An ever increasing amount of fertile soil is disappearing worldwide. The earth is ‘desertifying’ – literally turning into desert. This has grave consequences both for the world food supply and for the climate. GIZ has its sights set on preventing this: sustainable land management can help prevent desertification.
‘We used to be able to live off our land, but then the soil deteriorated and turned to desert. In the end, there was nothing left to harvest,’ reports Meseret Teshome. But when the Ethiopian smallholder looks out upon his field today, he can once again see lush greenery and life – with no trace of deserted wasteland. The Deutsche Gesellschaft für Internationale Zusammenarbeit (GIZ) GmbH gave him the training he needed to make his soil fertile again. Instead of relying exclusively on mineral fertilisers, now he cultivates his field using sustainable farming methods. He was soon convinced by their effectiveness: ‘We saw how our land suddenly became productive again.’
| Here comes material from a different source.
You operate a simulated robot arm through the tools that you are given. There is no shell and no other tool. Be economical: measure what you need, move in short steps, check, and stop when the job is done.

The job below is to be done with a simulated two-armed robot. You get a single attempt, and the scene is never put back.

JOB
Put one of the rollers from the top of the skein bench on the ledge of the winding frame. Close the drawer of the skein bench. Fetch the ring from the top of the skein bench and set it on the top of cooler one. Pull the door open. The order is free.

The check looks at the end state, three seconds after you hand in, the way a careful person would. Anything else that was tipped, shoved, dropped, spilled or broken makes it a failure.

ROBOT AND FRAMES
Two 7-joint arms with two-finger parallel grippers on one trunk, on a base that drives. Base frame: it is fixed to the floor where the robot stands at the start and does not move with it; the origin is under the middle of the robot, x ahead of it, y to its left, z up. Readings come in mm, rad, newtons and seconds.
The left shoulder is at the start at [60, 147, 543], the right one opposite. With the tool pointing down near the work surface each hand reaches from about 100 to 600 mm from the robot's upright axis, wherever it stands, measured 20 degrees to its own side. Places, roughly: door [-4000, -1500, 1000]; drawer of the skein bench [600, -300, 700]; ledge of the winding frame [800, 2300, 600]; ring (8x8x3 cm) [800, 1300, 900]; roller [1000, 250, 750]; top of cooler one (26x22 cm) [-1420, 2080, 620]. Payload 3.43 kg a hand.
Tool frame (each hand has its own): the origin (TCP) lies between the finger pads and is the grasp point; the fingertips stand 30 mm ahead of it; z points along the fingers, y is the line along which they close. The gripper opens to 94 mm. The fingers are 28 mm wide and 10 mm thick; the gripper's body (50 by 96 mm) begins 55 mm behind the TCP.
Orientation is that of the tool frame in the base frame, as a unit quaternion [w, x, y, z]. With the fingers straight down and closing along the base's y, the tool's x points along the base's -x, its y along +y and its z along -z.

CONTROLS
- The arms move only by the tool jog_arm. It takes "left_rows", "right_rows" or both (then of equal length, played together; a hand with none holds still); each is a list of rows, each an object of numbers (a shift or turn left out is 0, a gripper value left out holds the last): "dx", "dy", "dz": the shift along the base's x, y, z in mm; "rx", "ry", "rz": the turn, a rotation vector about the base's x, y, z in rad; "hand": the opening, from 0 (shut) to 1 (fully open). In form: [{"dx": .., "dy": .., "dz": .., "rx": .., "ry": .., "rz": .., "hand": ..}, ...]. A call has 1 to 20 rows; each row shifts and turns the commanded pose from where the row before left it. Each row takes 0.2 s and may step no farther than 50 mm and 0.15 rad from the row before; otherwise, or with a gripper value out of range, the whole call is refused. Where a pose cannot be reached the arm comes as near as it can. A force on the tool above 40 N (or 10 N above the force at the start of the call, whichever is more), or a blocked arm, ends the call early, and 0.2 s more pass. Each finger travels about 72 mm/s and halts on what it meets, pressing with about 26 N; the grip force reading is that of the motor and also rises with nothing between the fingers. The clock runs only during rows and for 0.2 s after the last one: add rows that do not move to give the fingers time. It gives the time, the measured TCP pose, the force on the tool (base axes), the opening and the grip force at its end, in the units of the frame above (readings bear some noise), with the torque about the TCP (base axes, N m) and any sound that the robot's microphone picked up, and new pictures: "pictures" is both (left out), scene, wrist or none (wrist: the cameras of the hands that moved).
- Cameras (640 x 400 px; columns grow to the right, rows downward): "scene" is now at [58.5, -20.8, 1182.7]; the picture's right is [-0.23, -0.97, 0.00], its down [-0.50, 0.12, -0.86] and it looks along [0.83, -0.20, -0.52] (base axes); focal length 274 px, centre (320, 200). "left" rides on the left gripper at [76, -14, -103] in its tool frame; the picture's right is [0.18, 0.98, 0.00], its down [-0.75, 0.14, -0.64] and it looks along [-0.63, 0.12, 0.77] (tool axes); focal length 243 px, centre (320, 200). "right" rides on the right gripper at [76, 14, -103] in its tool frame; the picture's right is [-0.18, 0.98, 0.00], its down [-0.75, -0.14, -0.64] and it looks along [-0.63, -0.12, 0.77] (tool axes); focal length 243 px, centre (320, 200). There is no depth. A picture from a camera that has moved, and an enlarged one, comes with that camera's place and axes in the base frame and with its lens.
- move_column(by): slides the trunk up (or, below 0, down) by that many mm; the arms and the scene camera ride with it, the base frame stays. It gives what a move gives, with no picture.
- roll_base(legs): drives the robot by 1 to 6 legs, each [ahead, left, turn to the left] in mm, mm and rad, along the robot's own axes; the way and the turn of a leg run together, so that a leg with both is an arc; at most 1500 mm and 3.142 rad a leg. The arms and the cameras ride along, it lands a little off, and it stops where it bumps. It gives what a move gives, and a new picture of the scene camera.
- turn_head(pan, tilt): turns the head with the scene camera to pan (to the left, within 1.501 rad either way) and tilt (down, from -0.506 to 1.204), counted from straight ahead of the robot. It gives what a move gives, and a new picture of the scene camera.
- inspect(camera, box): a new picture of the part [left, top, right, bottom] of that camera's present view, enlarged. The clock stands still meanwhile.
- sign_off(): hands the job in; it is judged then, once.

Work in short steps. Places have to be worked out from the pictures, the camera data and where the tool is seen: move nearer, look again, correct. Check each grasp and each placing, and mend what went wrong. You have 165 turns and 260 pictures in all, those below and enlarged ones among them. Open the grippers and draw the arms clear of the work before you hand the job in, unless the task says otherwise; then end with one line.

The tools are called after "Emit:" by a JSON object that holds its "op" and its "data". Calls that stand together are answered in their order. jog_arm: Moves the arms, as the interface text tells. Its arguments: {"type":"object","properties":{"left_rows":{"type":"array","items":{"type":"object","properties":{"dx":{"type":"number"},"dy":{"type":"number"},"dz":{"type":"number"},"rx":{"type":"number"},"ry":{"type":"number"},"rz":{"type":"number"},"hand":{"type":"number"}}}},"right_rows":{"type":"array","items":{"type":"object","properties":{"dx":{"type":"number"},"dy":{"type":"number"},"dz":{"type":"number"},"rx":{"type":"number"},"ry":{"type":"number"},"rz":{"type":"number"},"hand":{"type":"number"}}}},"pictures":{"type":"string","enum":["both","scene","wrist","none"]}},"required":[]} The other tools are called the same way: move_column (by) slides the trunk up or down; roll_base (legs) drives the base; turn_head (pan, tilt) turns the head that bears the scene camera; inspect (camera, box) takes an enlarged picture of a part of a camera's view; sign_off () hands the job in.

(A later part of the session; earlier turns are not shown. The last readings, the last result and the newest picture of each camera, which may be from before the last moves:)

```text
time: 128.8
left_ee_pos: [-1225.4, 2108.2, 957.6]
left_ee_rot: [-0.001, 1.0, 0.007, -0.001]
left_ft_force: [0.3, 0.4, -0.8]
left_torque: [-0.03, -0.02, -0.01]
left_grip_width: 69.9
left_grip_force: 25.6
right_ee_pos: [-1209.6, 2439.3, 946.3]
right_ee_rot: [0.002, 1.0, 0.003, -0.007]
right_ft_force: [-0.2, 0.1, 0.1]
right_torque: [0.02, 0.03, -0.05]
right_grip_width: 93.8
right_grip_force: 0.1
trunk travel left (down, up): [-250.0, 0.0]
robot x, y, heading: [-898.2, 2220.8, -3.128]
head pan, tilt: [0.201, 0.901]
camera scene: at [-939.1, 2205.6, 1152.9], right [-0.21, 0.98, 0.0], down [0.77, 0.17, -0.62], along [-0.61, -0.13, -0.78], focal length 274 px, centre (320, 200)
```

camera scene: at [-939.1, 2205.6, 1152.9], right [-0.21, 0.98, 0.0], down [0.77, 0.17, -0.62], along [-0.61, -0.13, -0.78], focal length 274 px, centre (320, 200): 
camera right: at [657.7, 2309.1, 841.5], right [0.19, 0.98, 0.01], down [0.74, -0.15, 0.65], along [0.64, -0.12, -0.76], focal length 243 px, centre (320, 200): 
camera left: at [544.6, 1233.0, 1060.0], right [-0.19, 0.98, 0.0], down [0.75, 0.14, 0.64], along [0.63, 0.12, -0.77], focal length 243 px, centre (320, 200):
Yet healthy soil and bountiful harvests are growing harder to come by throughout the world. Every year, an area of fertile soil one third of the size of Germany vanishes. When farmers are overly reliant on mineral fertilisers or farm their fields too intensively without returning sufficient organic matter to the earth, the amount of organic matter in the soil – the humus – declines further and further. But humus is especially important for soil health. Climate change exacerbates the effect: long droughts, short but intense periods of rain and dust storms all degrade soil and render it infertile. ‘When this happens, we call it desertification,’ explains Juliane Wiesenhütter, Project Manager and soil expert at GIZ.
Among the worst affected places are the arid regions of Asia, Africa and Latin America. More than two thirds of these especially water-deprived regions could turn to desert within the next two years. That is approximately one quarter of the Earth’s surface. This is catastrophic for the 2.5 billion people who live in these regions, as many of them depend entirely on agriculture with their fields securing both their food supply and their livelihoods.
For this reason, GIZ is working on behalf of the Federal Ministry for Economic Cooperation and Development (BMZ) to preserve or regenerate soil in several countries, including Ethiopia, Benin and India. Since 2014, over 350,000 hectares of soil in seven countries have successfully been preserved or restored. This is an area approximately the size of Mallorca. The Ethiopian smallholder Meseret Teshome is one of 1.4 million people who are benefitting from this. After all, healthy soil yields significantly greater harvests. On average, farmers are able to harvest almost 50 per cent more than before.
Farmers learn how to increase the amount of organic matter in the soil and how to enrich it with nutrients such as nitrogen, potassium and phosphorus. This is achieved, for example, by using special seeds, lime and organic fertiliser, as in Teshome’s case – or through skilful use of crop rotation as in the case of Madinatou Garba, a maize farmer from Benin. GIZ trained her in how and when to plant the legume mucuna in her field so as to increase the size of her maize harvests. ‘As recommended in the training, I planted mucuna on my plot and then the maize. By doing this, I harvested 50 sacks of maize instead of only twelve as before,’ she said, reporting on her success. Approximately 280,000 smallholders have taken part in training programmes like this or similar ones.
Yet soil is more than just the basis for our food supply – it is also the world’s second biggest carbon sink after the oceans, and therefore plays a particularly important role in the fight against climate change. Soil stores more carbon than all of the world’s forests and the Earth’s atmosphere combined. Only healthy soil can achieve this, however. Each hectare of soil which turns to desert is therefore a loss on two counts.
With this in mind, GIZ is investigating practices which combine soil protection and climate action. One such option involves using charcoal. It may sound contradictory at first: charcoal as a climate action measure? What is really meant here is biochar, which is made from plant residues, for example. In Burkina Faso, GIZ is teaching farmers how to carbonise plant residues under low oxygen conditions. The resulting biochar contains the carbon previously extracted from the air by the plants. When the farmers introduce the biochar to the soil, this not only improves soil health, it also stores carbon in the soil for the long term – a win-win situation. This is why GIZ is also working on expanding the use of biochar into other regions too.
It offers great potential: using soil more sustainably could offset up to 20 per cent of anthropogenic greenhouse gas emissions. Juliane Wiesenhütter sums it up in a nutshell: ‘Protecting soil also means protecting the climate!’